*Objective*: Repeat everything in the material exactly. Write them as strings in a JSON array, leaving out blank lines.
***** Information provided
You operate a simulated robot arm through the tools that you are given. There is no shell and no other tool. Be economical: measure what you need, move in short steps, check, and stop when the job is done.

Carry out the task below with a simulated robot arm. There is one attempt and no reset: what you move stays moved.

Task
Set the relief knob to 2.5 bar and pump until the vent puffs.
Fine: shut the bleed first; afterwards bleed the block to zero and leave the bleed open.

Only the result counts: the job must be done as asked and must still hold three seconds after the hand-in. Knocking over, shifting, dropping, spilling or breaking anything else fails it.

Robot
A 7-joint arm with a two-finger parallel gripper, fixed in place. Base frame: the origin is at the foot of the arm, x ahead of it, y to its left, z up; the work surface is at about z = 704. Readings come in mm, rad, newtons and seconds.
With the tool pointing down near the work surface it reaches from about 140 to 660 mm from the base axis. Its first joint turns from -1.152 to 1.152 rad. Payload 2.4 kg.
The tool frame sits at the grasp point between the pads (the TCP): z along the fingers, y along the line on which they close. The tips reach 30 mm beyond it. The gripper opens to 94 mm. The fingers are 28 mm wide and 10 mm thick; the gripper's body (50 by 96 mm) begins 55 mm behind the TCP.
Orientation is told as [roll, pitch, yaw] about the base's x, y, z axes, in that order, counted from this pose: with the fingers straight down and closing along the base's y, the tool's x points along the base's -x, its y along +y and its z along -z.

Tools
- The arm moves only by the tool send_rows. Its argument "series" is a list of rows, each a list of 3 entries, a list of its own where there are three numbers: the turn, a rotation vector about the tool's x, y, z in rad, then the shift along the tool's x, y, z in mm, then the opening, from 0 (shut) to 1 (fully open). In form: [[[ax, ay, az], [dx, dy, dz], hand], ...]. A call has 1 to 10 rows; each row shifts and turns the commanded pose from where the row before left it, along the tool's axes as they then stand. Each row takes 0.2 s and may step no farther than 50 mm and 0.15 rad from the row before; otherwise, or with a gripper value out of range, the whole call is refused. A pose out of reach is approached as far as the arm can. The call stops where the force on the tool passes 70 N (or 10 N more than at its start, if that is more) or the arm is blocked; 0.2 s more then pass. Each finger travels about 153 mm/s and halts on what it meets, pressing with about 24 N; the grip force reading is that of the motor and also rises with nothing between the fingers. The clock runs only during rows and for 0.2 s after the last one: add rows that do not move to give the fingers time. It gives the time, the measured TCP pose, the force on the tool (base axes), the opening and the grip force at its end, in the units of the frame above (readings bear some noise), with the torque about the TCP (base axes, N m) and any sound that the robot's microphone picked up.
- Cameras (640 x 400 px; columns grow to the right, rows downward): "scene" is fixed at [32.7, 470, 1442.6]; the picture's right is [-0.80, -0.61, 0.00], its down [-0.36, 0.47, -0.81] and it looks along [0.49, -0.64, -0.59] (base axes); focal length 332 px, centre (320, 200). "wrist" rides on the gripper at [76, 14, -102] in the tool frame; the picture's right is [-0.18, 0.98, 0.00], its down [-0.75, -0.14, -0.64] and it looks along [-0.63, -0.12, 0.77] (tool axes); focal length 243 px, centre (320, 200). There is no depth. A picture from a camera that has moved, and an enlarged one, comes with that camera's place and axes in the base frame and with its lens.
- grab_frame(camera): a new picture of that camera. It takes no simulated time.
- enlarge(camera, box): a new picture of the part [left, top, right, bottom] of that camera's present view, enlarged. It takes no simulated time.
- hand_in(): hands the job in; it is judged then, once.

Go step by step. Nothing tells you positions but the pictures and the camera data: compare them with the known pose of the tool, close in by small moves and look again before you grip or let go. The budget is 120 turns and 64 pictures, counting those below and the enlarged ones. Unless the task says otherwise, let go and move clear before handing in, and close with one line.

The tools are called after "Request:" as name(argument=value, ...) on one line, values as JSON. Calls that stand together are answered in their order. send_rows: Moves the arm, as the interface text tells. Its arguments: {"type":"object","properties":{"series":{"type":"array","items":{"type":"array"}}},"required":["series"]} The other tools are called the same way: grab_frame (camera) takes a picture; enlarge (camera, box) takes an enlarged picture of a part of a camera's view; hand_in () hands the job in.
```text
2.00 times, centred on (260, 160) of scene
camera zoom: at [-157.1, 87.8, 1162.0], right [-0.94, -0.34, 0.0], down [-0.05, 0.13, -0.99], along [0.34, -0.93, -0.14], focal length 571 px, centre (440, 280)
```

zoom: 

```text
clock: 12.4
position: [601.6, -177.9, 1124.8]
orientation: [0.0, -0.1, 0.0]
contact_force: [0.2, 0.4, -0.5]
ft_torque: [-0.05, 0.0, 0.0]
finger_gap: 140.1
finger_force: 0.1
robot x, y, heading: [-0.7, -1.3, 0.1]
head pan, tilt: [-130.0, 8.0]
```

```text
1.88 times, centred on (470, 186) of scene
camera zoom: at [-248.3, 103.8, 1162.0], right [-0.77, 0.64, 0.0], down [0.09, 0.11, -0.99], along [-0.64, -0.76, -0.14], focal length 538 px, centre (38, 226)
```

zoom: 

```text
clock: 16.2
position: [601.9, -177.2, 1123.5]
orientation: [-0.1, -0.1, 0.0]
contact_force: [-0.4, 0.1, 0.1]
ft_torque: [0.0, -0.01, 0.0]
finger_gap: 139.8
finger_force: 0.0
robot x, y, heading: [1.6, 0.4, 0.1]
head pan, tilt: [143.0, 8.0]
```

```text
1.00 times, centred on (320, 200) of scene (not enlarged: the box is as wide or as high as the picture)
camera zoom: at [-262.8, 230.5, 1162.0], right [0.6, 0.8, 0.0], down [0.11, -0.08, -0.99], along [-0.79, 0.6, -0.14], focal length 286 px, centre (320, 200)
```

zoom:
**********
*Response to the exercise*:
[
  "You operate a simulated robot arm through the tools that you are given. There is no shell and no other tool. Be economical: measure what you need, move in short steps, check, and stop when the job is done.",
  "Carry out the task below with a simulated robot arm. There is one attempt and no reset: what you move stays moved.",
  "Task",
  "Set the relief knob to 2.5 bar and pump until the vent puffs.",
  "Fine: shut the bleed first; afterwards bleed the block to zero and leave the bleed open.",
  "Only the result counts: the job must be done as asked and must still hold three seconds after the hand-in. Knocking over, shifting, dropping, spilling or breaking anything else fails it.",
  "Robot",
  "A 7-joint arm with a two-finger parallel gripper, fixed in place. Base frame: the origin is at the foot of the arm, x ahead of it, y to its left, z up; the work surface is at about z = 704. Readings come in mm, rad, newtons and seconds.",
  "With the tool pointing down near the work surface it reaches from about 140 to 660 mm from the base axis. Its first joint turns from -1.152 to 1.152 rad. Payload 2.4 kg.",
  "The tool frame sits at the grasp point between the pads (the TCP): z along the fingers, y along the line on which they close. The tips reach 30 mm beyond it. The gripper opens to 94 mm. The fingers are 28 mm wide and 10 mm thick; the gripper's body (50 by 96 mm) begins 55 mm behind the TCP.",
  "Orientation is told as [roll, pitch, yaw] about the base's x, y, z axes, in that order, counted from this pose: with the fingers straight down and closing along the base's y, the tool's x points along the base's -x, its y along +y and its z along -z.",
  "Tools",
  "- The arm moves only by the tool send_rows. Its argument \"series\" is a list of rows, each a list of 3 entries, a list of its own where there are three numbers: the turn, a rotation vector about the tool's x, y, z in rad, then the shift along the tool's x, y, z in mm, then the opening, from 0 (shut) to 1 (fully open). In form: [[[ax, ay, az], [dx, dy, dz], hand], ...]. A call has 1 to 10 rows; each row shifts and turns the commanded pose from where the row before left it, along the tool's axes as they then stand. Each row takes 0.2 s and may step no farther than 50 mm and 0.15 rad from the row before; otherwise, or with a gripper value out of range, the whole call is refused. A pose out of reach is approached as far as the arm can. The call stops where the force on the tool passes 70 N (or 10 N more than at its start, if that is more) or the arm is blocked; 0.2 s more then pass. Each finger travels about 153 mm/s and halts on what it meets, pressing with about 24 N; the grip force reading is that of the motor and also rises with nothing between the fingers. The clock runs only during rows and for 0.2 s after the last one: add rows that do not move to give the fingers time. It gives the time, the measured TCP pose, the force on the tool (base axes), the opening and the grip force at its end, in the units of the frame above (readings bear some noise), with the torque about the TCP (base axes, N m) and any sound that the robot's microphone picked up.",
  "- Cameras (640 x 400 px; columns grow to the right, rows downward): \"scene\" is fixed at [32.7, 470, 1442.6]; the picture's right is [-0.80, -0.61, 0.00], its down [-0.36, 0.47, -0.81] and it looks along [0.49, -0.64, -0.59] (base axes); focal length 332 px, centre (320, 200). \"wrist\" rides on the gripper at [76, 14, -102] in the tool frame; the picture's right is [-0.18, 0.98, 0.00], its down [-0.75, -0.14, -0.64] and it looks along [-0.63, -0.12, 0.77] (tool axes); focal length 243 px, centre (320, 200). There is no depth. A picture from a camera that has moved, and an enlarged one, comes with that camera's place and axes in the base frame and with its lens.",
  "- grab_frame(camera): a new picture of that camera. It takes no simulated time.",
  "- enlarge(camera, box): a new picture of the part [left, top, right, bottom] of that camera's present view, enlarged. It takes no simulated time.",
  "- hand_in(): hands the job in; it is judged then, once.",
  "Go step by step. Nothing tells you positions but the pictures and the camera data: compare them with the known pose of the tool, close in by small moves and look again before you grip or let go. The budget is 120 turns and 64 pictures, counting those below and the enlarged ones. Unless the task says otherwise, let go and move clear before handing in, and close with one line.",
  "The tools are called after \"Request:\" as name(argument=value, ...) on one line, values as JSON. Calls that stand together are answered in their order. send_rows: Moves the arm, as the interface text tells. Its arguments: {\"type\":\"object\",\"properties\":{\"series\":{\"type\":\"array\",\"items\":{\"type\":\"array\"}}},\"required\":[\"series\"]} The other tools are called the same way: grab_frame (camera) takes a picture; enlarge (camera, box) takes an enlarged picture of a part of a camera's view; hand_in () hands the job in.",
  "```text",
  "2.00 times, centred on (260, 160) of scene",
  "camera zoom: at [-157.1, 87.8, 1162.0], right [-0.94, -0.34, 0.0], down [-0.05, 0.13, -0.99], along [0.34, -0.93, -0.14], focal length 571 px, centre (440, 280)",
  "```",
  "zoom: ",
  "```text",
  "clock: 12.4",
  "position: [601.6, -177.9, 1124.8]",
  "orientation: [0.0, -0.1, 0.0]",
  "contact_force: [0.2, 0.4, -0.5]",
  "ft_torque: [-0.05, 0.0, 0.0]",
  "finger_gap: 140.1",
  "finger_force: 0.1",
  "robot x, y, heading: [-0.7, -1.3, 0.1]",
  "head pan, tilt: [-130.0, 8.0]",
  "```",
  "```text",
  "1.88 times, centred on (470, 186) of scene",
  "camera zoom: at [-248.3, 103.8, 1162.0], right [-0.77, 0.64, 0.0], down [0.09, 0.11, -0.99], along [-0.64, -0.76, -0.14], focal length 538 px, centre (38, 226)",
  "```",
  "zoom: ",
  "```text",
  "clock: 16.2",
  "position: [601.9, -177.2, 1123.5]",
  "orientation: [-0.1, -0.1, 0.0]",
  "contact_force: [-0.4, 0.1, 0.1]",
  "ft_torque: [0.0, -0.01, 0.0]",
  "finger_gap: 139.8",
  "finger_force: 0.0",
  "robot x, y, heading: [1.6, 0.4, 0.1]",
  "head pan, tilt: [143.0, 8.0]",
  "```",
  "```text",
  "1.00 times, centred on (320, 200) of scene (not enlarged: the box is as wide or as high as the picture)",
  "camera zoom: at [-262.8, 230.5, 1162.0], right [0.6, 0.8, 0.0], down [0.11, -0.08, -0.99], along [-0.79, 0.6, -0.14], focal length 286 px, centre (320, 200)",
  "```",
  "zoom:"
]